アフガンの混乱は1973年、クーデターで王制が倒され共和制になったときからはじまる。78年今度は左翼青年将校のクーデターが起き、イスラム主義者を弾圧して全土に反乱が広がった。政権内部の党派闘争も激化したのを見てソ連は介入を決め、79年12月アフガンに侵攻した。農村共同体は封建制の温床だとして農村解体が行なわれたり、かなり乱暴な政策が採られたという。
アフガンの農民はみな武装しており、各地でソ連=政府軍に執拗に抵抗した。84年、アメリカは「武器支援法」を可決、外国からの支援がはじまる。CIA、パキスタンアラブ諸国から支援が流入し、「義勇軍」が組織され、自然発生的な抵抗は諸党派で色分けされるようになった。この中からあの「アルカイダ」が誕生するのである。
諸党派が分裂抗争を繰り返し、伝統的な農村共同体も秩序がゆるんでいく。89年にはソ連軍が撤退、92年ナジブラ共産政権が倒れると、アメリカなどから支援されていた諸政治勢力が権力闘争を激化させ治安が悪化していった。そこに急激に勃興し、割拠状態を収めて全土の9割を支配したのがタリバンだった。タリバンは「神学生」を意味し、アフガン主流民族のパシュトゥン族の若い神学生で、パキスタン情報部やCIA、サウジアラビアまで結成に関わっていた。
地縁血縁を中心とするパシュトゥン人社会で彼らが支持される土壌があった。権力闘争に明け暮れる旧支配勢力への反発も急速に支持をのばす要因だった。支持層の中核は生真面目な農民たちだったという。タリバンについて中村さんはこう書いている。
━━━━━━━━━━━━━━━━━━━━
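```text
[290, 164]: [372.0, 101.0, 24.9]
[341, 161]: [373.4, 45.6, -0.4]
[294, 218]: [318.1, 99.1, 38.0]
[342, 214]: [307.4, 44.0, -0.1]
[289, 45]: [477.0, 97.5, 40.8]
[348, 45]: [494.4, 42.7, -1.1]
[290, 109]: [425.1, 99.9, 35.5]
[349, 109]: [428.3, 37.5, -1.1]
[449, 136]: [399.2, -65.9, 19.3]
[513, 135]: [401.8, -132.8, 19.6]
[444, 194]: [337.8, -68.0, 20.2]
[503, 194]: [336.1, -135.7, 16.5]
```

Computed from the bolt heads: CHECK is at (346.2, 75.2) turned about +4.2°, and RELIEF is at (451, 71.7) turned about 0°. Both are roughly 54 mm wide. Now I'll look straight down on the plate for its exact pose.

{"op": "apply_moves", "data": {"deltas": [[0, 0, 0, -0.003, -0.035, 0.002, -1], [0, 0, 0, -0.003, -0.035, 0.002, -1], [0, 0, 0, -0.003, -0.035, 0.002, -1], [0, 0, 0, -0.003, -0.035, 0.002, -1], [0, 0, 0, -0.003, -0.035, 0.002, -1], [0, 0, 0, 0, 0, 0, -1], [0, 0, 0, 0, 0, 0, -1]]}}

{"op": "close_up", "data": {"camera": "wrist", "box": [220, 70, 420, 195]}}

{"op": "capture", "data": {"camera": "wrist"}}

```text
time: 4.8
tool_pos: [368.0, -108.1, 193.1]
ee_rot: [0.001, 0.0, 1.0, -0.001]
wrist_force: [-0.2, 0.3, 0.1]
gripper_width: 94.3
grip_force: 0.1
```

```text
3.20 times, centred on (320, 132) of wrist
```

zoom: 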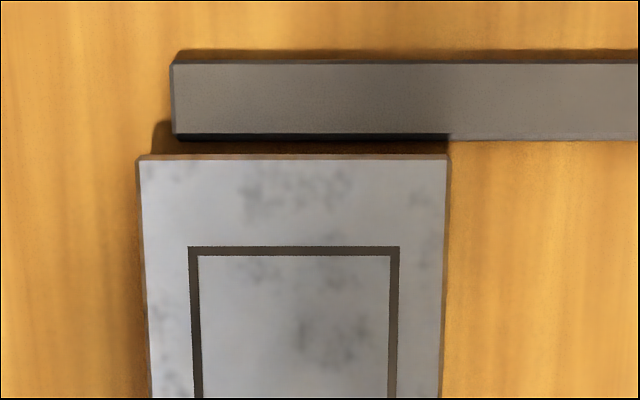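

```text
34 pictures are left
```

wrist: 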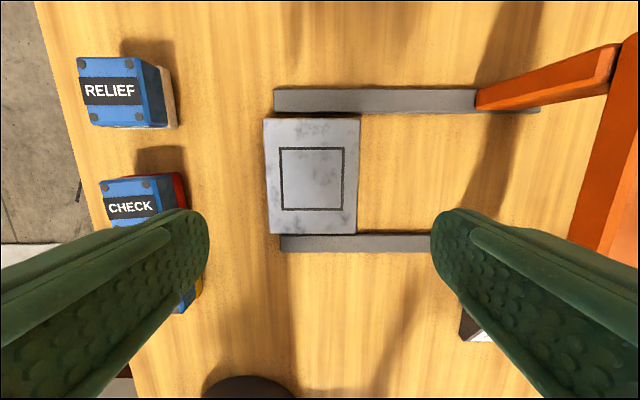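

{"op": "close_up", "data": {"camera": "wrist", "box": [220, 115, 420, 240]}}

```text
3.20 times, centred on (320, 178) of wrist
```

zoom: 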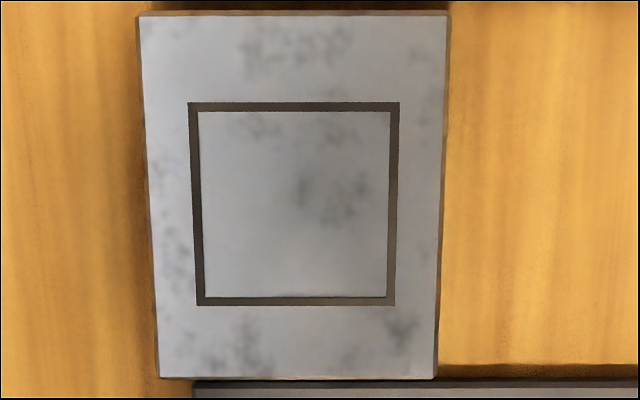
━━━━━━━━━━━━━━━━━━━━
タリバーンアルカイダとの結びつきは、同床異夢であって、もともと両者の体質は異なるものがあった。「国際イスラム主義」の世界制覇を唱えるアルカイダに対して、タリバーンの諸政策は「攘夷」を掲げる「アフガン=パシュトゥン国粋主義」に近いもので、その構成員も雑多であった。わずか二万人足らずの軍勢が、短期間に国土の大半を支配できた秘訣はここにあった。概して彼らの方法は、地域の伝統的な自治組織(ジルガ=長老会)と政治交渉を重ね、地域の治安維持と綱紀粛正を約束し、慣習法による自治を保障、合意が成立すると兵力を進駐させるものであった。》(『医者、用水路を拓く』)
この支配方法は、北朝鮮全体主義ともミャンマーの軍事政権とも全く異なっている。共産主義体制のように、トップを失ってピラミッド型支配がガラガラと崩れるというわけではないのだ。
米軍が、タリバンのいる村を空爆したということは、つまり普通の村の農民を殺し、寡婦や孤児を増やし、生活を破壊したということである。中村さんの活動する地域でも反米意識が強まり、治安が著しく悪化したという。

きょうTBSの「報道特集」で、旧知のジャーナリスト、遠藤正雄さんによるアフガン報告を放送していた。日本からの資金が警官の給与になっていて、一人の警官が今のアフガンにはまともな職がなければ「人殺しか、麻薬の売人か、泥棒になるしかない」と言った言葉が印象的だった。麻薬栽培が爆発的に増え、その取り引きがGDPの半分くらいになっていると推定されているという。番組には、麻薬ビジネスが警察の内部まで浸透しているとの告発者も登場していた。タリバンの時代は麻薬を厳しく取り締まっていたのだが、現政権下で軍閥が台頭し、また農村が疲弊したこととあいまって、麻薬ビジネスが完全に復活している。
すでに日本はアフガンに2000億円復興支援しているという。赤ちゃんもいれた日本人一人あたり1700円くらい出していることになる。今の腐った政権をてこ入れしても金が無駄になるのではないか、というより、むしろ事態を悪化させるのではないかと危惧する。
国際社会がアフガンに手を突っ込むとすれば、中村さんたちの手がけているような地道な農村再生を核にし、それを諸政治勢力超党派で応援せざるを得なくするようなスキームをつくれないものだろうか。